Yes, the politician says 5%. But when you look at your receipt, your $100. purchase ($80. plus $20 NRST) is now $101. ($80. plus $21 NRST).
To the consumer, this looks like a 1% increase, not 5%. Very easy to "hide" a large tax increase.
(In a $13 trillion economy, that 5% increase just generated $650 billion in additional government revenue.)
It's even worse than that.
"Yes, the politician says 5%. But when you look at your receipt, your $100. purchase ($80. plus $20 NRST) is now $101. ($80. plus $21 NRST).
To the consumer, this looks like a 1% increase, not 5%. Very easy to "hide" a large tax increase.
(In a $13 trillion economy, that 5% increase just generated $650 billion in additional government revenue.)"
"It is a signal advantage of taxes on articles of consumption, that they contain in their own nature a security against excess.

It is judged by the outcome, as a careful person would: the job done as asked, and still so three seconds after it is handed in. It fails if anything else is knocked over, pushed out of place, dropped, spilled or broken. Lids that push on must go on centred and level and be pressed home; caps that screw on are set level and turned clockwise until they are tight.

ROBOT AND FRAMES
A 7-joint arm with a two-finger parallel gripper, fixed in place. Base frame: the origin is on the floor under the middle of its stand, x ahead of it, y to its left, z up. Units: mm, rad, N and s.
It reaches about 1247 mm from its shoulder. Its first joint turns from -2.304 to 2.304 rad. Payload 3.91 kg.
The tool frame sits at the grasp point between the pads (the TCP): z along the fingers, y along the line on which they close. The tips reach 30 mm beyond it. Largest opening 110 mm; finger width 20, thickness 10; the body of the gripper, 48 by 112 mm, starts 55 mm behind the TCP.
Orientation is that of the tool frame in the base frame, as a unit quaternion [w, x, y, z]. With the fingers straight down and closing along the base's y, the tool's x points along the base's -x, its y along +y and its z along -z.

They prescribe their own limit; which cannot be exceeded without defeating the end proposed, that is, an extension of the revenue. When applied to this object, the saying is as just as it is witty, that, 'in political arithmetic, two and two do not always make four.' If duties are too high, they lessen the consumption; the collection is eluded; and the product to the treasury is not so great as when they are confined within proper and moderate bounds. This forms a complete barrier against any material oppression of the citizens by taxes of this class, and is itself a natural limitation of the power of imposing them."